12. la riforma della politica agricola comune, in corso d’esame a Bruxelles, deve partire dal presupposto di un quadro finanziario adeguato, senza riduzioni a carico di un settore che costituisce la “spina dorsale” della sicurezza alimentare europea. L’Italia deve battersi per una riforma che non premi la rendita, ma il lavoro e la capacità imprenditoriale e che destini le risorse pubbliche a chi, con il proprio impegno quotidiano, consente al cibo di giungere sulle nostre tavole. Occorre una riforma che premi i comportamenti virtuosi in campo ambientale dell’agricoltore, senza “affogarlo” negli adempimenti burocratici, e che preveda misure di mercato in grado di sostenere concretamente il reddito nel caso di crisi di settore e contro la volatilità dei prezzi;

13. a Bruxelles bisogna portare a compimento la battaglia per l’etichettatura di origine degli alimenti, con la consapevolezza che si tratta di una questione strategica.

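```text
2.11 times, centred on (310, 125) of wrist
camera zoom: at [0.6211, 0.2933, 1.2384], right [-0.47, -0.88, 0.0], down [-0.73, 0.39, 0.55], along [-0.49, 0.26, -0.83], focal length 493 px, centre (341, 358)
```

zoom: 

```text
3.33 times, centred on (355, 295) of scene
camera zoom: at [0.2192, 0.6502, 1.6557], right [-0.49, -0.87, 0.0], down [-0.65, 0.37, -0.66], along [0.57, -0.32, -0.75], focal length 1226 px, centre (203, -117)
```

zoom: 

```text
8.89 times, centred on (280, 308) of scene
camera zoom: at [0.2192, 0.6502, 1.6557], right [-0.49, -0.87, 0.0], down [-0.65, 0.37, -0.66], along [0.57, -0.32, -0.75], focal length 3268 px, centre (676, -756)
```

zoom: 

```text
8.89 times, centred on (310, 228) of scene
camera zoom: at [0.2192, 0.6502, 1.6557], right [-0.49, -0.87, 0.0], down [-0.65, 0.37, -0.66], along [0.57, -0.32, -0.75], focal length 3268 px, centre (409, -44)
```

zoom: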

È una battaglia di civiltà, indispensabile per contrastare la contraffazione, ma anche per tutelare la parte agricola in una filiera dove tendono invece a prevalere gli interessi della trasformazione e della distribuzione;

14. bisogna difendere il modello di agricoltura italiano, basato su tipicità, qualità, diversità ed ecosostenibilità. In questo senso l’Italia deve essere un Paese OGM free.